* start Records provided *

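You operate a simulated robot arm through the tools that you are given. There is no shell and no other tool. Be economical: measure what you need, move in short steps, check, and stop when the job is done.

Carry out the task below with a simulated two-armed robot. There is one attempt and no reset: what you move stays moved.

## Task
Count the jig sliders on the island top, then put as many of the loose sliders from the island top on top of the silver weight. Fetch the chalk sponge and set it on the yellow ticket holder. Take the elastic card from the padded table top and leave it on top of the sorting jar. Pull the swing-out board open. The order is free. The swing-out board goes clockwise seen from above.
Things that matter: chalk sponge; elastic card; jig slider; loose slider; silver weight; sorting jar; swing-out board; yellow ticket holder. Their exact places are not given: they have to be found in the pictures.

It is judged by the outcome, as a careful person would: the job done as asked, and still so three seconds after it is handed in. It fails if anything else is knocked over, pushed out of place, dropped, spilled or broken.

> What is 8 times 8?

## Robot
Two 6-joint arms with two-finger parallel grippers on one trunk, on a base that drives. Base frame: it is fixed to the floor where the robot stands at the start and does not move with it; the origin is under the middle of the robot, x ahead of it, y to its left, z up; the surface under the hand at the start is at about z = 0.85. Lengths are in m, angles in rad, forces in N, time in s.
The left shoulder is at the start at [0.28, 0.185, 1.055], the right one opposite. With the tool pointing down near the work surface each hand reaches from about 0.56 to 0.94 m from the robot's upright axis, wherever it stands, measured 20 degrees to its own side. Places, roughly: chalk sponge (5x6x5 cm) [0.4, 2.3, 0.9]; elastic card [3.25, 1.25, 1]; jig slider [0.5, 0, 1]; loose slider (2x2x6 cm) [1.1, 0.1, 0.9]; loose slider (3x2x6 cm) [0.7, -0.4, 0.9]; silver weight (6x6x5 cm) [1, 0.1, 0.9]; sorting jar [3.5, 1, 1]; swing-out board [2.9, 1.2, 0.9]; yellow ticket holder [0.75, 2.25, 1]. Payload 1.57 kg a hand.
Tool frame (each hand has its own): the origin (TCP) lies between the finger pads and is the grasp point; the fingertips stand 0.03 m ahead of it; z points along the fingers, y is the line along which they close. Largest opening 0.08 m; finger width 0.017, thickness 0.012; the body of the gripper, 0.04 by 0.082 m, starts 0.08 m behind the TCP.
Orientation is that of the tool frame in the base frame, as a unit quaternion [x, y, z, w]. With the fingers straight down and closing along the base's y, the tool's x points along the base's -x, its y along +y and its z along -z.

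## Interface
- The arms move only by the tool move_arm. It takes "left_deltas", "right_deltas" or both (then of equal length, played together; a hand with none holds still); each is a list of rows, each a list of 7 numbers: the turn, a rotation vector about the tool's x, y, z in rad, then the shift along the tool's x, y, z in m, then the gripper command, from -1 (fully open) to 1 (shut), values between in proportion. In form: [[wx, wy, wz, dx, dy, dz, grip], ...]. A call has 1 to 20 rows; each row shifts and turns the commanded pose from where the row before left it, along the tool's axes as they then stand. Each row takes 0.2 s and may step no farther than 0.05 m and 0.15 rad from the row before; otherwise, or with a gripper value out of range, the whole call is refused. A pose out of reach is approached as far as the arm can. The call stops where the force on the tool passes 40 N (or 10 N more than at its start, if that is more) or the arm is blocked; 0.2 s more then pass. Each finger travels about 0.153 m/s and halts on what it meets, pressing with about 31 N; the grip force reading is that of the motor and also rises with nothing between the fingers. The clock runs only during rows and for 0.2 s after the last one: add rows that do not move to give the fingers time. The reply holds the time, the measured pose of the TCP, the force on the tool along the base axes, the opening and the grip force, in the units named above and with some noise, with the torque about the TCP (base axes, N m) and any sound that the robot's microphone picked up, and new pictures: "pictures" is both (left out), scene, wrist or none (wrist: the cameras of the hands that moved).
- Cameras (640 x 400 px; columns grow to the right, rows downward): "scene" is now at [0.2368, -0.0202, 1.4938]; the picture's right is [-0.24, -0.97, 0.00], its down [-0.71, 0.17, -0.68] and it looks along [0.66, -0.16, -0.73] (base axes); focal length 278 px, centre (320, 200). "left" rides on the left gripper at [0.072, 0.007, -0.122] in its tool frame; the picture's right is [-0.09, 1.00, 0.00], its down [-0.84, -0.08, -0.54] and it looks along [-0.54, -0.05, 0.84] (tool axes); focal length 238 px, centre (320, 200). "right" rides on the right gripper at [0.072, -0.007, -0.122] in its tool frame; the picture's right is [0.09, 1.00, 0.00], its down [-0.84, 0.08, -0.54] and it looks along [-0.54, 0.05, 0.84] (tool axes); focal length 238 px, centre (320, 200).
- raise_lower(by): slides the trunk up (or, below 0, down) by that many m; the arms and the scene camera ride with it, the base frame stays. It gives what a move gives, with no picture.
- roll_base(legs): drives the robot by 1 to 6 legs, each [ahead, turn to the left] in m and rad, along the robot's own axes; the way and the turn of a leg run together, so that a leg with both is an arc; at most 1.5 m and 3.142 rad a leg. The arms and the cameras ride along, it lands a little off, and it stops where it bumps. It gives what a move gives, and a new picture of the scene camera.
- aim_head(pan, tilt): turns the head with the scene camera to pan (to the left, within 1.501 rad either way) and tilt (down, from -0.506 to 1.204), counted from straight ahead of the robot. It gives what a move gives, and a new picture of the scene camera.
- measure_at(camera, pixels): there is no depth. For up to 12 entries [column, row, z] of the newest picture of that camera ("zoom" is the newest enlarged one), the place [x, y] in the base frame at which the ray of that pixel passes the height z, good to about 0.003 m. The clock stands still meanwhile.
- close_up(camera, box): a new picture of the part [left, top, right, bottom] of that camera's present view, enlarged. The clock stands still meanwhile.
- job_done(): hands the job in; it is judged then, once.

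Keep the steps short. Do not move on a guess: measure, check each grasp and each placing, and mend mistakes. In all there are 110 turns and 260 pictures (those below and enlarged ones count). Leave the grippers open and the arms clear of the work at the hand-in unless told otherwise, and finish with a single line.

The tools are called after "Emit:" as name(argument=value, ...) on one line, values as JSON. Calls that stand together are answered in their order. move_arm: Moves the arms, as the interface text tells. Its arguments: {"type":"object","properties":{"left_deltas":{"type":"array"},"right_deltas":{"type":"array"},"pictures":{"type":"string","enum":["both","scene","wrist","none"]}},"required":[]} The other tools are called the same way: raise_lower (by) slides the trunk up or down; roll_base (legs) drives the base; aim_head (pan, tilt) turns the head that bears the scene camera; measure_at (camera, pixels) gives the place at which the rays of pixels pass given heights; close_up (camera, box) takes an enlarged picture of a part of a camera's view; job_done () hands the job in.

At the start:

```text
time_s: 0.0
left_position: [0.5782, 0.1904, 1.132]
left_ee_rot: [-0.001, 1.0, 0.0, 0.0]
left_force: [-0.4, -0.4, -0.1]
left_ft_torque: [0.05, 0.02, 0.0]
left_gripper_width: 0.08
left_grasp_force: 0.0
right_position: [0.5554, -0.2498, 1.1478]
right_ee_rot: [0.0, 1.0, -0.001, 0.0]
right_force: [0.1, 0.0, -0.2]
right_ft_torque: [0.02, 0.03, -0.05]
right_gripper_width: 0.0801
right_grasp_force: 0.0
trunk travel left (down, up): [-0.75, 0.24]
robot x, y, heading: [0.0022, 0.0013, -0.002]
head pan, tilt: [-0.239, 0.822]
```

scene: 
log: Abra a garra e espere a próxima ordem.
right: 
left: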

* end Records provided *
* start Records provided *

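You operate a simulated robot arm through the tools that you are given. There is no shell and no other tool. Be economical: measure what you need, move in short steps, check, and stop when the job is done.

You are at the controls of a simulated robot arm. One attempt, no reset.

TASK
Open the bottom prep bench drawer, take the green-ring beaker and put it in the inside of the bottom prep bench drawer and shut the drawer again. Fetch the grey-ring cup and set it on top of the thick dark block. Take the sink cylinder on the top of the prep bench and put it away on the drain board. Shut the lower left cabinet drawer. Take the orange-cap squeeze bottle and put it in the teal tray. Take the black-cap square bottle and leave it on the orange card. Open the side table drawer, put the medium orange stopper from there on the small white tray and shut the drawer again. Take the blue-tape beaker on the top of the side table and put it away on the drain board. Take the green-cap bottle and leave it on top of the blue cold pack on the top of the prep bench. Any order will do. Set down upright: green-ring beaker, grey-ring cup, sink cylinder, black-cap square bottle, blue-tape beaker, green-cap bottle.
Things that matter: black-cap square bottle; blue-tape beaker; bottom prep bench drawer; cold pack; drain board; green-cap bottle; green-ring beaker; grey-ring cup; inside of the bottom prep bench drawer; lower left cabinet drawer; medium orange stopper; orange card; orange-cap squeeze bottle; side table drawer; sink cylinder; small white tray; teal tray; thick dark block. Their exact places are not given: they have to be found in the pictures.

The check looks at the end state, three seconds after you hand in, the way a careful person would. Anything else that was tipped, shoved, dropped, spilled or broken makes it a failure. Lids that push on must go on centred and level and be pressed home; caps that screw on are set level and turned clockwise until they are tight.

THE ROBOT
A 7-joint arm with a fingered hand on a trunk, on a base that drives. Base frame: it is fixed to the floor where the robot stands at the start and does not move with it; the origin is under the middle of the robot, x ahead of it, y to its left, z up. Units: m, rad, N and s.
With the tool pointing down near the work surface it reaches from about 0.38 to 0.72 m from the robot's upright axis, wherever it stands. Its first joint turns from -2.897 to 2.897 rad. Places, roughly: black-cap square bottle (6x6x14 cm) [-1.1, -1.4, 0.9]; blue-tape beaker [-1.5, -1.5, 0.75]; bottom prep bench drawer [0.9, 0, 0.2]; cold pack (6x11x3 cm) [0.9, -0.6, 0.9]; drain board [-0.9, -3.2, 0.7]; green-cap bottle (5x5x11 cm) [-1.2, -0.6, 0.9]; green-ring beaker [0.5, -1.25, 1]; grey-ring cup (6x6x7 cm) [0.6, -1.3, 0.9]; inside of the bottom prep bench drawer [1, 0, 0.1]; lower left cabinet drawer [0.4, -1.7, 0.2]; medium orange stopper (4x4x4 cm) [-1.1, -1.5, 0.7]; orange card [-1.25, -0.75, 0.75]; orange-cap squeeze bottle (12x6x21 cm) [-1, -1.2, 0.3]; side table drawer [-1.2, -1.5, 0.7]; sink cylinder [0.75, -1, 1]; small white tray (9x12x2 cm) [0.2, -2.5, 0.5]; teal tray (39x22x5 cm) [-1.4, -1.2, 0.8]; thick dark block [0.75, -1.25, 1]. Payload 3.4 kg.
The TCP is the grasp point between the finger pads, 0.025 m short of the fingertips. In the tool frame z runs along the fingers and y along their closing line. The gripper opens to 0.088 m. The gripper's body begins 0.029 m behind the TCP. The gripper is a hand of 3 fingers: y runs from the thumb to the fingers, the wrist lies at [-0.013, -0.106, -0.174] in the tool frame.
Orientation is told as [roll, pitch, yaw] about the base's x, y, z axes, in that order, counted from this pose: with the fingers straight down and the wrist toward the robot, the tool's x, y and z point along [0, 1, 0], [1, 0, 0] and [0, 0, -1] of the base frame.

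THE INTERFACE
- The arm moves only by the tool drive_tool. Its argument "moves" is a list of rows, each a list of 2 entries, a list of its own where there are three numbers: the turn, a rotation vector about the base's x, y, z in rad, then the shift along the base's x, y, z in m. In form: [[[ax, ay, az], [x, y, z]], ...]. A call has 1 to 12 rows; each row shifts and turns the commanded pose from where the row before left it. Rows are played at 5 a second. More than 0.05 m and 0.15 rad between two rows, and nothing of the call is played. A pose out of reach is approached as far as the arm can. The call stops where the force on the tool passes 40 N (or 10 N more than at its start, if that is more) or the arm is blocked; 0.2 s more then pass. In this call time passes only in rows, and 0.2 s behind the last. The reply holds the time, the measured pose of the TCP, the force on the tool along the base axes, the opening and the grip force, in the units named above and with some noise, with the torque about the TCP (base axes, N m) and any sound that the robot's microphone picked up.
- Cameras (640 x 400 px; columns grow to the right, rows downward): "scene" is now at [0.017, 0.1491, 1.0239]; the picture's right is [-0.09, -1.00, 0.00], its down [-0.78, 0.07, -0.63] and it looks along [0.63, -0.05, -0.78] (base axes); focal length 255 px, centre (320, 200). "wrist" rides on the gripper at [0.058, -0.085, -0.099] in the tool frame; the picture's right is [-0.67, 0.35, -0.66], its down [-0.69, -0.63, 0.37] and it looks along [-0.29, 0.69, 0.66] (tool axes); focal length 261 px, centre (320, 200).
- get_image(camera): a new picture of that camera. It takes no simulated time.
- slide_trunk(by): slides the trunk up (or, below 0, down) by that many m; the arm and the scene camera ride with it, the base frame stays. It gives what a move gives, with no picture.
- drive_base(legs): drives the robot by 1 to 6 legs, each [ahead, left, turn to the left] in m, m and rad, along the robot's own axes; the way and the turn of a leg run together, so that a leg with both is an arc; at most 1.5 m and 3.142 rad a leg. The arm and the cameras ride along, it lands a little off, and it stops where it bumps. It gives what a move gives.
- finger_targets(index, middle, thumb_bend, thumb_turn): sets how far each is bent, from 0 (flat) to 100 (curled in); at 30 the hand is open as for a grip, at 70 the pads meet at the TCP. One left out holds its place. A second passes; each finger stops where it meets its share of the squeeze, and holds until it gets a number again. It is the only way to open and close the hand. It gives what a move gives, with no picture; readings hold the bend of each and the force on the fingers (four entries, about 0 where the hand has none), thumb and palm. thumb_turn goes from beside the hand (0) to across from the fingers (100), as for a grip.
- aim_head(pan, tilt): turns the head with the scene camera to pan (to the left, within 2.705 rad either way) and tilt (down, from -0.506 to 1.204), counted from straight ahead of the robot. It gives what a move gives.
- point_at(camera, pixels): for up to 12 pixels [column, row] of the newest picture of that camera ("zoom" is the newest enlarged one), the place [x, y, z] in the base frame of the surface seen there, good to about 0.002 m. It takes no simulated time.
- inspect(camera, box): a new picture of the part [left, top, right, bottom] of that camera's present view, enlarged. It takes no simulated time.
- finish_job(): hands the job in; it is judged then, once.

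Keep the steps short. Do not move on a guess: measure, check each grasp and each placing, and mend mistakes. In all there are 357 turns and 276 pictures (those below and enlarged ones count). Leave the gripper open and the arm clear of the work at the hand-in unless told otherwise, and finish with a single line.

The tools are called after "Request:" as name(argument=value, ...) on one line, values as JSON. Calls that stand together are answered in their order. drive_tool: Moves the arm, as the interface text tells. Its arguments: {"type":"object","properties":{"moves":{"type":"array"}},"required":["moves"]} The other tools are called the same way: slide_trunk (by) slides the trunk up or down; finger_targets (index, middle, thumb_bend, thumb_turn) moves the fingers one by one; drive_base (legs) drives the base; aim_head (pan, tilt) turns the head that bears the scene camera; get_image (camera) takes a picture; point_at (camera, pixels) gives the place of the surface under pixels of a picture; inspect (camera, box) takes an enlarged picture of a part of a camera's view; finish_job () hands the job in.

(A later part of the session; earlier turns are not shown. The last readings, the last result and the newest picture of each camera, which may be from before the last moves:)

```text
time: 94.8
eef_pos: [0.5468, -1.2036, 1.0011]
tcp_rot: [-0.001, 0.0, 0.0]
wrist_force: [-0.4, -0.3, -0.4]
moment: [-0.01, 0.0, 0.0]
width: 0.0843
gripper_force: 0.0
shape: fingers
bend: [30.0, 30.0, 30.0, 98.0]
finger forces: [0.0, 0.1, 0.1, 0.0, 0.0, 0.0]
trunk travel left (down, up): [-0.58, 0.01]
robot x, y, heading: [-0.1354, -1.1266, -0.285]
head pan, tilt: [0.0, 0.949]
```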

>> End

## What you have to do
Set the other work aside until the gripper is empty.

* end Records provided *

## What you have to do
Which lines include the word "seen"? Copy every one of them.

## Full answer
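Count the jig sliders on the island top, then put as many of the loose sliders from the island top on top of the silver weight. Fetch the chalk sponge and set it on the yellow ticket holder. Take the elastic card from the padded table top and leave it on top of the sorting jar. Pull the swing-out board open. The order is free. The swing-out board goes clockwise seen from above.
- point_at(camera, pixels): for up to 12 pixels [column, row] of the newest picture of that camera ("zoom" is the newest enlarged one), the place [x, y, z] in the base frame of the surface seen there, good to about 0.002 m. It takes no simulated time.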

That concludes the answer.